[Python-ideas] New __reference__ hook

Amaury Forgeot d'Arc amauryfa at gmail.com
Wed Dec 5 21:59:23 CET 2012


On 5 December 2012 18:09, Sturla Molden <sturla at molden.no> wrote:
> >
> > Den 5. des. 2012 kl. 19:51 skrev Masklinn <masklinn at masklinn.net>:
> >
> >>
> >> Why? z could just be a "lazy value" at this point, basically a manual
> >> building of thunks, only reifying them when necessary (whenever that
> >> is). It's not like numpy *has* to create three temporary arrays, just
> >> that it *does*.
> >>
> >
> > It has to, because it does not know when to flush an expression. This
> strangely enough, accounts for most of the speed difference between
> Python/NumPy and e.g. Fortran 95. A Fortran 95 compiler can compile an
> array expression as a single loop. NumPy cannot, because the binary
> operators does not tell when an expression is "finalized". That is why the
> numexpr JIT compiler evaluates Python expressions as strings, and needs to
> include a parser and whatnot.

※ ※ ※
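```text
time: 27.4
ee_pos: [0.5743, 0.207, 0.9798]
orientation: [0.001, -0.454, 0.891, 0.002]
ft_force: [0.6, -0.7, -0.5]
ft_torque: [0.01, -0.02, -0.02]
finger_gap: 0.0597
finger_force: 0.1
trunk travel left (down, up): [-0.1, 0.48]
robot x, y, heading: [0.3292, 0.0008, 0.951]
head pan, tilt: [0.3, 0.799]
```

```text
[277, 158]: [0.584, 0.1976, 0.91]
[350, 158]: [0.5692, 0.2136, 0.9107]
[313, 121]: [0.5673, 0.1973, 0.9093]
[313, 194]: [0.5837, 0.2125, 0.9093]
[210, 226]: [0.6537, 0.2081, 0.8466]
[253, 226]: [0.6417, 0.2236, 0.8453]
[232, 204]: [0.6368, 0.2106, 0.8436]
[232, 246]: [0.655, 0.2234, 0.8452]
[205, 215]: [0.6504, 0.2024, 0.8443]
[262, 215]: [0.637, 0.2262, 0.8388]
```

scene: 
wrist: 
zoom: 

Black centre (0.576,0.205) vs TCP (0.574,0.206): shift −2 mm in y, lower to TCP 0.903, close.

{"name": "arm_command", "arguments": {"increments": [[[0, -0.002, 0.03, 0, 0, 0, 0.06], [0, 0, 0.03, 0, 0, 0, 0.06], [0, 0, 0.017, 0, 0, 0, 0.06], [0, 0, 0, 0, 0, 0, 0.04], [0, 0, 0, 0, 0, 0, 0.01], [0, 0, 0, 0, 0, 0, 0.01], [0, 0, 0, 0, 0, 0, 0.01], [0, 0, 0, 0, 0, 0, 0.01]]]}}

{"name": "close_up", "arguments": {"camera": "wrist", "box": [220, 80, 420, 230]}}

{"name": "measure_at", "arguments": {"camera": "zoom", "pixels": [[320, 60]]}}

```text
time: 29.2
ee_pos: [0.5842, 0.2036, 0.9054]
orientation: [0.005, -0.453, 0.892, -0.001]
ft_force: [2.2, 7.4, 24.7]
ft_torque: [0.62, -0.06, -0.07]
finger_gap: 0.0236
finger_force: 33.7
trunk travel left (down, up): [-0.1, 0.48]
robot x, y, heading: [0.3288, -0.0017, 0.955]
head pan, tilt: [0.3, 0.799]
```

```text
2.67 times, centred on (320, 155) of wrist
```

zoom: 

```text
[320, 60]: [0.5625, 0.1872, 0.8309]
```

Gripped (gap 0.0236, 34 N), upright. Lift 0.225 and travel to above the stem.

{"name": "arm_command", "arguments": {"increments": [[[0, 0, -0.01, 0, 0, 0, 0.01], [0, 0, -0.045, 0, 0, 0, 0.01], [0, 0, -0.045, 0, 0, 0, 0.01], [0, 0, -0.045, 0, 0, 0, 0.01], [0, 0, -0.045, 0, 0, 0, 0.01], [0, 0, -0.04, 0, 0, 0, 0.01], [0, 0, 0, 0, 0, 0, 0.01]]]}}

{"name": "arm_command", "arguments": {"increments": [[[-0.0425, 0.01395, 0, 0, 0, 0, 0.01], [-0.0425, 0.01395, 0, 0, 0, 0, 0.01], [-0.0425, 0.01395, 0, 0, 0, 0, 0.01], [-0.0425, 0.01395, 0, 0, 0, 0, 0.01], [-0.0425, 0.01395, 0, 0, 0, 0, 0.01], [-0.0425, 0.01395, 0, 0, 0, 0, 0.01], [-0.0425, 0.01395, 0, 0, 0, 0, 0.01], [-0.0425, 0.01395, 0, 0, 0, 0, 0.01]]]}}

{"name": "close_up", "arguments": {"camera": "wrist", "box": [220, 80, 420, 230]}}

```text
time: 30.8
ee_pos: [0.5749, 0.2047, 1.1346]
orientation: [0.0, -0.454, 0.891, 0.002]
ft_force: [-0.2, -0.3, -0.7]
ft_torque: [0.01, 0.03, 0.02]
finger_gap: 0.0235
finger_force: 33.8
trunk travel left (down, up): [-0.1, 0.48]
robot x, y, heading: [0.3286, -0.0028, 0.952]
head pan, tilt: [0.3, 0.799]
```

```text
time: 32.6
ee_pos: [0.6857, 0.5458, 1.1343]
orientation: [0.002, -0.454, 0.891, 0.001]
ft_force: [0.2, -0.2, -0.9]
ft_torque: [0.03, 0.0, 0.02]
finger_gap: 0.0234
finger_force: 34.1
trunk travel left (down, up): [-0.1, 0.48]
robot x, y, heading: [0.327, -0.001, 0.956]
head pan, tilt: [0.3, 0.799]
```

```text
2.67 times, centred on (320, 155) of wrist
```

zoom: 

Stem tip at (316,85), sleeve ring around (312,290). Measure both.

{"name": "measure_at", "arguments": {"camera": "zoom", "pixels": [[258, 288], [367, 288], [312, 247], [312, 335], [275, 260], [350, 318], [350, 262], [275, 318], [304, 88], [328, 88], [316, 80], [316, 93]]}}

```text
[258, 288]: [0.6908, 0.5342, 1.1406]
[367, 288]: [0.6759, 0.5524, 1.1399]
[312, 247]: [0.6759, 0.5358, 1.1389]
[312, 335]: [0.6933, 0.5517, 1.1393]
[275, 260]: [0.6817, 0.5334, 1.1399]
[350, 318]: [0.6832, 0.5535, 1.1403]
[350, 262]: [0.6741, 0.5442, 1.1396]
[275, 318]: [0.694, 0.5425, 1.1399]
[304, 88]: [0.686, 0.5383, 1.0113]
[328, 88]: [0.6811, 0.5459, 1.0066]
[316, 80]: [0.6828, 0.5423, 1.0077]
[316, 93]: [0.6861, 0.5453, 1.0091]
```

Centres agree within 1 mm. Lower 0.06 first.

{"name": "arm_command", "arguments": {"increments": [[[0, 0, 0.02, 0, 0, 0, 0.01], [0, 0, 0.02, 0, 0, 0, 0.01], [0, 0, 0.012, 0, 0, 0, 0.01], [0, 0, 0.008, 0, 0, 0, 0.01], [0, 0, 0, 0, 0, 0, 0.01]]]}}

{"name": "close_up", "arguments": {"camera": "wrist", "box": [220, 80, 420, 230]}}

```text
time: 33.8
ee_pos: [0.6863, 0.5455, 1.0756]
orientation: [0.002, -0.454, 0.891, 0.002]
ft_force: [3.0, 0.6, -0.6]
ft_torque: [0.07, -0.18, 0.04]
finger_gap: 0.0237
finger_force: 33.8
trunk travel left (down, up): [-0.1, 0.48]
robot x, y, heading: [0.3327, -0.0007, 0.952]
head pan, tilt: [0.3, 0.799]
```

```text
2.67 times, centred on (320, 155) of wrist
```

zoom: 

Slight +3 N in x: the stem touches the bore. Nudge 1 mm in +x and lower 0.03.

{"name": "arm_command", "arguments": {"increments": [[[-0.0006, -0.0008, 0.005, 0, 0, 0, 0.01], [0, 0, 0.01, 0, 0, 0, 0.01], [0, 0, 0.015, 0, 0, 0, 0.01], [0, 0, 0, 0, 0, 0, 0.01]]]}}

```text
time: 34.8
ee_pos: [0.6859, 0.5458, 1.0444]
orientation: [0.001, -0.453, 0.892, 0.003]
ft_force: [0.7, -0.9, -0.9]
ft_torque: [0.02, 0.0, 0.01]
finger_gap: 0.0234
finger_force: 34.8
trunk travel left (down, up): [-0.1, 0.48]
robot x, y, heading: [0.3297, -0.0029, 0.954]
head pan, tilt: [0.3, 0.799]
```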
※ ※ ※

Today, most numerical code is memory bound,
> not compute bound, as CPUs are immensely faster than RAM. So what keeps
> numerical/scientific code written in Python slower than C or Fortran today
> is mostly creation of temporary array objects – i.e. memory access –, not
> the computations per se. If we could get rid of temprary arrays, Python
> codes could possibly achieve 80 % of Fortran 95 speed. For scientistis that
> would mean we don't need to write any more Fortran or C.
> >
> > But perhaps it is possible to do this with AST magic? I don't know. Nor
> do I know if __bind__ is the best way to do this. Perhaps not. But I do
> know that automatically detecting when to "flush a compund expression with
> (NumPy?) arrays" would be the holy grail for scientific computing with
> Python. A binary operator x+y would just return a symbolic representation
> of the expression, but when the full expression needs to be flushed we can
> e.g. ask OpenCL or LLVM to generate the code on the fly. It would turn
> numerical computing into something similar to dynamic HTML. And we know how
> good Python is at generating structured text on the fly.
>
>
FYI, the numpy module shipped with PyPy does exactly this: the operations
are recorded in some AST structure, which is evaluated only when the first
item of the array is read.
This is completely transparent to the user, or to other parts of the
interpreter.

PyPy uses JIT techniques to generate machine code specialized for the
particular AST, and is typically 2x to 5x faster than Numpy, probably
because a lot of allocations/copies are avoided.